_Description of the task_: Take the data that follows and retype it word for word. Return a JSON list in which every string is one line; blank lines are skipped.

_Given data_:

- - - - -

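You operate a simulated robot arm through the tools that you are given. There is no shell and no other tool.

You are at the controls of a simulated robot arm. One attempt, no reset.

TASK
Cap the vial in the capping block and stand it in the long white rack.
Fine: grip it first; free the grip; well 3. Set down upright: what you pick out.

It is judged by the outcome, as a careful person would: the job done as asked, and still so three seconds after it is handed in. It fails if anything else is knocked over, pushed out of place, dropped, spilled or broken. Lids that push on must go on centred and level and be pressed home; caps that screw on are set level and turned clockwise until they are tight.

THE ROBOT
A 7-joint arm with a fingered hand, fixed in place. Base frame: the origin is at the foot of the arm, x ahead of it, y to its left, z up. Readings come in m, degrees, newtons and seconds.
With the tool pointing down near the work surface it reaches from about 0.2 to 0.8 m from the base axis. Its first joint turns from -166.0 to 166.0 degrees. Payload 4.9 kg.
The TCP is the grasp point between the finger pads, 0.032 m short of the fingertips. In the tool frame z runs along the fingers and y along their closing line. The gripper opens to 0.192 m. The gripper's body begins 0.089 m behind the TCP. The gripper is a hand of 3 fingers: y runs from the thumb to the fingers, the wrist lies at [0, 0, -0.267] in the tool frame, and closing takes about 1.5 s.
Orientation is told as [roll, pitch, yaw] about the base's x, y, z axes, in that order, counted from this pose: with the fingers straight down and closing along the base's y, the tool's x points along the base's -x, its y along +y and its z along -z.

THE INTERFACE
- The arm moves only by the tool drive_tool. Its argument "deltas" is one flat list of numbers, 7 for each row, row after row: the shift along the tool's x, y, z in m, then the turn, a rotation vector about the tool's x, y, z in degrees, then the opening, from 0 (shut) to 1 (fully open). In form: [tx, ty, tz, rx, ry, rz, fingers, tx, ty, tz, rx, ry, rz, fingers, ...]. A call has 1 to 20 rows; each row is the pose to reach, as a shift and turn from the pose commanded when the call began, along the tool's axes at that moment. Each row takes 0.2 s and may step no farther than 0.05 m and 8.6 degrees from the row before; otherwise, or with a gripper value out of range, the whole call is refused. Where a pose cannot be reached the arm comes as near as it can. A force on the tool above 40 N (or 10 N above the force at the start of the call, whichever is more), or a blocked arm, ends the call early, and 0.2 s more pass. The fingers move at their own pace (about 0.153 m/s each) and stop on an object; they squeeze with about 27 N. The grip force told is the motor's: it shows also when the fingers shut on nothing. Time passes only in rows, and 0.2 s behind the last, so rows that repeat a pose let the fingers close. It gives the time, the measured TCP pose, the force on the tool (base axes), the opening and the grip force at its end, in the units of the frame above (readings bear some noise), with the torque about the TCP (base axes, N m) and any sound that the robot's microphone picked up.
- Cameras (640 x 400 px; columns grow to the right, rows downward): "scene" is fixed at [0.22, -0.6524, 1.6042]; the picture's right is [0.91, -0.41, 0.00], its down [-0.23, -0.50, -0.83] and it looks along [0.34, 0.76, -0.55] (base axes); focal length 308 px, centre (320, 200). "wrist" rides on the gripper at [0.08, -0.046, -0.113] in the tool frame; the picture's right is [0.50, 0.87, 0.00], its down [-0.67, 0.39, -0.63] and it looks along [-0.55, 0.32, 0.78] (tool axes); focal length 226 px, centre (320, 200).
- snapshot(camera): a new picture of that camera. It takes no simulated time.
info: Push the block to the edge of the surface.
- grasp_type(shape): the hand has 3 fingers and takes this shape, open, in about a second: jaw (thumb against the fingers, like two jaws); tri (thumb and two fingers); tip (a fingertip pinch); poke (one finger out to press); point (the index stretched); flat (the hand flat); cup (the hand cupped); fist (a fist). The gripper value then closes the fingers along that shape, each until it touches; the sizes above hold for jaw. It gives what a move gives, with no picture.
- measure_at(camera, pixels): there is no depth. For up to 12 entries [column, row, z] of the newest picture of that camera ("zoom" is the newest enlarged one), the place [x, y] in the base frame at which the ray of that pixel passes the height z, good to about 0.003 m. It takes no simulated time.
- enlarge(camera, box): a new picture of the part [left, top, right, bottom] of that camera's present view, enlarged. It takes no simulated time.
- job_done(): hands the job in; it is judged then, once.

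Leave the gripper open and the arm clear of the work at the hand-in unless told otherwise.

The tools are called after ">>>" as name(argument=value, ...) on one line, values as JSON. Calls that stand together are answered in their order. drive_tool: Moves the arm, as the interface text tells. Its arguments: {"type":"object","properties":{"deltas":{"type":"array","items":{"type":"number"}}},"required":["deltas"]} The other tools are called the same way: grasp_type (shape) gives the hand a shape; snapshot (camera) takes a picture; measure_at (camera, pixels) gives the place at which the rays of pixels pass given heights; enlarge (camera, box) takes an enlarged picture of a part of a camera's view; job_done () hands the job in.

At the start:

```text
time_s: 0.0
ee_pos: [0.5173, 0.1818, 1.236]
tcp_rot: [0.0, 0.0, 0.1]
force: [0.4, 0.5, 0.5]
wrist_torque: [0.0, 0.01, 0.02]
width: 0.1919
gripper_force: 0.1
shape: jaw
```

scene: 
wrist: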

- - - - -

_Final answer_:
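[
  "You operate a simulated robot arm through the tools that you are given. There is no shell and no other tool.",
  "You are at the controls of a simulated robot arm. One attempt, no reset.",
  "TASK",
  "Cap the vial in the capping block and stand it in the long white rack.",
  "Fine: grip it first; free the grip; well 3. Set down upright: what you pick out.",
  "It is judged by the outcome, as a careful person would: the job done as asked, and still so three seconds after it is handed in. It fails if anything else is knocked over, pushed out of place, dropped, spilled or broken. Lids that push on must go on centred and level and be pressed home; caps that screw on are set level and turned clockwise until they are tight.",
  "THE ROBOT",
  "A 7-joint arm with a fingered hand, fixed in place. Base frame: the origin is at the foot of the arm, x ahead of it, y to its left, z up. Readings come in m, degrees, newtons and seconds.",
  "With the tool pointing down near the work surface it reaches from about 0.2 to 0.8 m from the base axis. Its first joint turns from -166.0 to 166.0 degrees. Payload 4.9 kg.",
  "The TCP is the grasp point between the finger pads, 0.032 m short of the fingertips. In the tool frame z runs along the fingers and y along their closing line. The gripper opens to 0.192 m. The gripper's body begins 0.089 m behind the TCP. The gripper is a hand of 3 fingers: y runs from the thumb to the fingers, the wrist lies at [0, 0, -0.267] in the tool frame, and closing takes about 1.5 s.",
  "Orientation is told as [roll, pitch, yaw] about the base's x, y, z axes, in that order, counted from this pose: with the fingers straight down and closing along the base's y, the tool's x points along the base's -x, its y along +y and its z along -z.",
  "THE INTERFACE",
  "- The arm moves only by the tool drive_tool. Its argument \"deltas\" is one flat list of numbers, 7 for each row, row after row: the shift along the tool's x, y, z in m, then the turn, a rotation vector about the tool's x, y, z in degrees, then the opening, from 0 (shut) to 1 (fully open). In form: [tx, ty, tz, rx, ry, rz, fingers, tx, ty, tz, rx, ry, rz, fingers, ...]. A call has 1 to 20 rows; each row is the pose to reach, as a shift and turn from the pose commanded when the call began, along the tool's axes at that moment. Each row takes 0.2 s and may step no farther than 0.05 m and 8.6 degrees from the row before; otherwise, or with a gripper value out of range, the whole call is refused. Where a pose cannot be reached the arm comes as near as it can. A force on the tool above 40 N (or 10 N above the force at the start of the call, whichever is more), or a blocked arm, ends the call early, and 0.2 s more pass. The fingers move at their own pace (about 0.153 m/s each) and stop on an object; they squeeze with about 27 N. The grip force told is the motor's: it shows also when the fingers shut on nothing. Time passes only in rows, and 0.2 s behind the last, so rows that repeat a pose let the fingers close. It gives the time, the measured TCP pose, the force on the tool (base axes), the opening and the grip force at its end, in the units of the frame above (readings bear some noise), with the torque about the TCP (base axes, N m) and any sound that the robot's microphone picked up.",
  "- Cameras (640 x 400 px; columns grow to the right, rows downward): \"scene\" is fixed at [0.22, -0.6524, 1.6042]; the picture's right is [0.91, -0.41, 0.00], its down [-0.23, -0.50, -0.83] and it looks along [0.34, 0.76, -0.55] (base axes); focal length 308 px, centre (320, 200). \"wrist\" rides on the gripper at [0.08, -0.046, -0.113] in the tool frame; the picture's right is [0.50, 0.87, 0.00], its down [-0.67, 0.39, -0.63] and it looks along [-0.55, 0.32, 0.78] (tool axes); focal length 226 px, centre (320, 200).",
  "- snapshot(camera): a new picture of that camera. It takes no simulated time.",
  "info: Push the block to the edge of the surface.",
  "- grasp_type(shape): the hand has 3 fingers and takes this shape, open, in about a second: jaw (thumb against the fingers, like two jaws); tri (thumb and two fingers); tip (a fingertip pinch); poke (one finger out to press); point (the index stretched); flat (the hand flat); cup (the hand cupped); fist (a fist). The gripper value then closes the fingers along that shape, each until it touches; the sizes above hold for jaw. It gives what a move gives, with no picture.",
  "- measure_at(camera, pixels): there is no depth. For up to 12 entries [column, row, z] of the newest picture of that camera (\"zoom\" is the newest enlarged one), the place [x, y] in the base frame at which the ray of that pixel passes the height z, good to about 0.003 m. It takes no simulated time.",
  "- enlarge(camera, box): a new picture of the part [left, top, right, bottom] of that camera's present view, enlarged. It takes no simulated time.",
  "- job_done(): hands the job in; it is judged then, once.",
  "Leave the gripper open and the arm clear of the work at the hand-in unless told otherwise.",
  "The tools are called after \">>>\" as name(argument=value, ...) on one line, values as JSON. Calls that stand together are answered in their order. drive_tool: Moves the arm, as the interface text tells. Its arguments: {\"type\":\"object\",\"properties\":{\"deltas\":{\"type\":\"array\",\"items\":{\"type\":\"number\"}}},\"required\":[\"deltas\"]} The other tools are called the same way: grasp_type (shape) gives the hand a shape; snapshot (camera) takes a picture; measure_at (camera, pixels) gives the place at which the rays of pixels pass given heights; enlarge (camera, box) takes an enlarged picture of a part of a camera's view; job_done () hands the job in.",
  "At the start:",
  "```text",
  "time_s: 0.0",
  "ee_pos: [0.5173, 0.1818, 1.236]",
  "tcp_rot: [0.0, 0.0, 0.1]",
  "force: [0.4, 0.5, 0.5]",
  "wrist_torque: [0.0, 0.01, 0.02]",
  "width: 0.1919",
  "gripper_force: 0.1",
  "shape: jaw",
  "```",
  "scene: ",
  "wrist:"
]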